15 footnotes addressing probable cause approved by 8 judges over 11 different dockets.

This is not a simple check of the phone database. (I’ll explain what I think actually happened with the surveillance we know about in a future post.)

Now, some of this clearly invokes the iterative approval of programmatic orders as described by Eric Lichtblau and the WSJ. The May 2006 opinion authorizing the use of Section 215 to collect phone records for every American surely is one of the authorizations cited. That opinion may rely on the 2004 one that authorized the use of Pen Register/Trap and Trace to collect all the Internet metadata in the country. I suspect there may be several orders authorizing collection on al-Shabaab and/or Somalia generally — one that precedes Protect America Act, one that collects under PAA, and probably one that collects under FISA Amendments Act (the key conversations took place in late 2007 through much of 2008).

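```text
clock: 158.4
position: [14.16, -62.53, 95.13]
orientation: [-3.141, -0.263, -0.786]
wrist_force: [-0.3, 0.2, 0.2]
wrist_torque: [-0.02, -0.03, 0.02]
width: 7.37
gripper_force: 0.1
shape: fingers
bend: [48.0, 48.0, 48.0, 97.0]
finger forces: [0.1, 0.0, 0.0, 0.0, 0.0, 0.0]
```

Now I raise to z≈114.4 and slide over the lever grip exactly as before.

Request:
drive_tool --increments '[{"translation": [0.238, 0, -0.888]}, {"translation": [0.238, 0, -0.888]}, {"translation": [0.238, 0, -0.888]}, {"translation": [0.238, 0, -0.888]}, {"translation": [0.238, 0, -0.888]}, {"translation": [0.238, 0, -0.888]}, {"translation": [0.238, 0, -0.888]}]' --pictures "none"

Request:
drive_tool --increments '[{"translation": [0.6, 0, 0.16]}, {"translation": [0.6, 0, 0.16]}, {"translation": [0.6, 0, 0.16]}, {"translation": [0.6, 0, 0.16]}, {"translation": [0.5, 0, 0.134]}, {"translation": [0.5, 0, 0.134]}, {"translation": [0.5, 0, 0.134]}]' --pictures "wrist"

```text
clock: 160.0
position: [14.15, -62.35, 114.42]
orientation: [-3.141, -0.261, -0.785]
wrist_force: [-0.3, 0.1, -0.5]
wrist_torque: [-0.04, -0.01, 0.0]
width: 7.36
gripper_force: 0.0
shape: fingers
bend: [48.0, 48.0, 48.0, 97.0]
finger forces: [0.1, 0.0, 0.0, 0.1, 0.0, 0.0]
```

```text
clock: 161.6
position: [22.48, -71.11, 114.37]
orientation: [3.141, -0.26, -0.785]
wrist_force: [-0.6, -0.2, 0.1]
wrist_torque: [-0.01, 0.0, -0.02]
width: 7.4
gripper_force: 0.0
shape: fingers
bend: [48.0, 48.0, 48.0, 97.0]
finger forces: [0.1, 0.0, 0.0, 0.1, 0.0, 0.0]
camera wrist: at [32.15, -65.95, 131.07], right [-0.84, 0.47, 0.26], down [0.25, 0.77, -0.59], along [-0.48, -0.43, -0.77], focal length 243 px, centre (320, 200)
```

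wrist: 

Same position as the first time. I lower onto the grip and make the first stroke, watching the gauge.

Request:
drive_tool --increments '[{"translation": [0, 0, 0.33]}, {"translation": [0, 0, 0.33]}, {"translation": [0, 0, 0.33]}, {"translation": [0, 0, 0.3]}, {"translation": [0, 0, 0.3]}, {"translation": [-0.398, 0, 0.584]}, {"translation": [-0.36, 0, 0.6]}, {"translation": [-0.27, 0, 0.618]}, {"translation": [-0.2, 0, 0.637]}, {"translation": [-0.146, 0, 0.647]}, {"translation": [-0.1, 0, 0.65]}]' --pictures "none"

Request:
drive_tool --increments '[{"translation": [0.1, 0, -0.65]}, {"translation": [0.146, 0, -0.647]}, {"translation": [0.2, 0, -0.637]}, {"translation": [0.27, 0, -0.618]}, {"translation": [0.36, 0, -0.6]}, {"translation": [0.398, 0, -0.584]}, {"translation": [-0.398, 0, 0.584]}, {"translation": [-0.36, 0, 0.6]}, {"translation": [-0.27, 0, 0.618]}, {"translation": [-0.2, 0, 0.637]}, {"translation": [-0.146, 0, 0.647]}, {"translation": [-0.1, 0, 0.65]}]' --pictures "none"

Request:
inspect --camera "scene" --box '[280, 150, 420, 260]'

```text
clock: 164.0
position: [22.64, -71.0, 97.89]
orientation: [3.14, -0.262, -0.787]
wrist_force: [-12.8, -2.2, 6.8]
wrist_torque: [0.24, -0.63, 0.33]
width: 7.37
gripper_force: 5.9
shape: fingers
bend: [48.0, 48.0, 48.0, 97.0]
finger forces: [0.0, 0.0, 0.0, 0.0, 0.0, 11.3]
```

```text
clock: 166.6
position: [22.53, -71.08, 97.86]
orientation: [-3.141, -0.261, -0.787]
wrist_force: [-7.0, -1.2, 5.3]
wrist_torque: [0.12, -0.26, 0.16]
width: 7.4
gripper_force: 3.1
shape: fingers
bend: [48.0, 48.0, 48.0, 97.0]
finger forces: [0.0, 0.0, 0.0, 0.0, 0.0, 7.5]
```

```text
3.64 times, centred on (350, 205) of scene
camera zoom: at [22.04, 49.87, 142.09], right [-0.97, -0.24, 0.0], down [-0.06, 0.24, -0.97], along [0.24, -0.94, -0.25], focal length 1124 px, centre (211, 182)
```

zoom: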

I suspect, too, there’s an order governing collection of all signals off some switch. Then there may be traditional FISA warrants to collect on Moalin and his co-conspirator Mohamud Abdi Yusuf (the other co-conspirators appear not to have been targets of collection).

Still, that only gets you to 8 dockets, even assuming they used a new one for Somalia each time.

“Relatively straightforward … not complex,” the government said, in arguing the defendant shouldn’t get a look at this jerry-rigged system of surveillance. And we still can’t see the logic Judge Jeffrey Miller used to agree with them.